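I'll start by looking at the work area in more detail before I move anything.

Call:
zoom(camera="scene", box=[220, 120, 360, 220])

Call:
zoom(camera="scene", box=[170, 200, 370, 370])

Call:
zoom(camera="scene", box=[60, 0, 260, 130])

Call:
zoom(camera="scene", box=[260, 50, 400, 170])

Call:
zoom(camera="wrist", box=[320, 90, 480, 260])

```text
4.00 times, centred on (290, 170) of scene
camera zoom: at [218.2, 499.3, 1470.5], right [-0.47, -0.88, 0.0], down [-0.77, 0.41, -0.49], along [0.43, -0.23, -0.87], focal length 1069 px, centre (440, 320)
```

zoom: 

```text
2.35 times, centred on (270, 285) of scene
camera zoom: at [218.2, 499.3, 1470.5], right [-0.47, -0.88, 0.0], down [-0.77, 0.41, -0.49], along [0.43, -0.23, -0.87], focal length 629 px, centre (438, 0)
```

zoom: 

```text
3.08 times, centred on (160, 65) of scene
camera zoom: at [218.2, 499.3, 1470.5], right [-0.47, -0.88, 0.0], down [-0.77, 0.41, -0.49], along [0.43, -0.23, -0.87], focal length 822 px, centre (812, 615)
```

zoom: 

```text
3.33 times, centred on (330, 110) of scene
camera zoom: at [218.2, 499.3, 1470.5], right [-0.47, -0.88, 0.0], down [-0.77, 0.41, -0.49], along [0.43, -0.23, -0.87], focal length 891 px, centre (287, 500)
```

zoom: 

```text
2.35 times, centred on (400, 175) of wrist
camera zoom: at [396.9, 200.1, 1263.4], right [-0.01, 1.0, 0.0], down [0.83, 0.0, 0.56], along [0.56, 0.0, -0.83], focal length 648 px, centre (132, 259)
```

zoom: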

Source extract —
SQL> select * from user_audit_object where obj_name = 'INDJOIN';
no rows selected
So we had nothing in our “object audit trail”, then we enabled auditing on one particular table for select statements (and audit_trail = db has been set in the parameter file) but our select statement hasn’t been audited. What went wrong ?
Let’s try a different query against the audit view which, until a moment ago, held no data:
SQL> select obj_name from user_audit_object; OBJ_NAME ----------------------------------------------- index$_join$_001
So we have audited something – but what ? Here’s the execution plan for our query:
----------------------------------------------------------------------------------------
| Id | Operation | Name | Rows | Bytes | Cost (%CPU)| Time |
----------------------------------------------------------------------------------------
| 0 | SELECT STATEMENT | | 1 | 8 | 5 (20)| 00:00:01 |
| 1 | SORT AGGREGATE | | 1 | 8 | | |
|* 2 | VIEW | index$_join$_001 | 3 | 24 | 5 (20)| 00:00:01 |
|* 3 | HASH JOIN | | | | | |
|* 4 | INDEX RANGE SCAN| IJ_PK | 3 | 24 | 3 (34)| 00:00:01 |
|* 5 | INDEX RANGE SCAN| IJ_VAL | 3 | 24 | 3 (34)| 00:00:01 |
----------------------------------------------------------------------------------------
Predicate Information (identified by operation id):
---------------------------------------------------
2 - filter("VAL"<=150 AND "ID"<=200 AND "ID">=100 AND "VAL">=50)
3 - access(ROWID=ROWID)

Given instruction — Copy the part of the source extract from the words "SQL> select *" through the words "went wrong ?".

Written response —
SQL> select * from user_audit_object where obj_name = 'INDJOIN';
no rows selected
So we had nothing in our “object audit trail”, then we enabled auditing on one particular table for select statements (and audit_trail = db has been set in the parameter file) but our select statement hasn’t been audited. What went wrong ?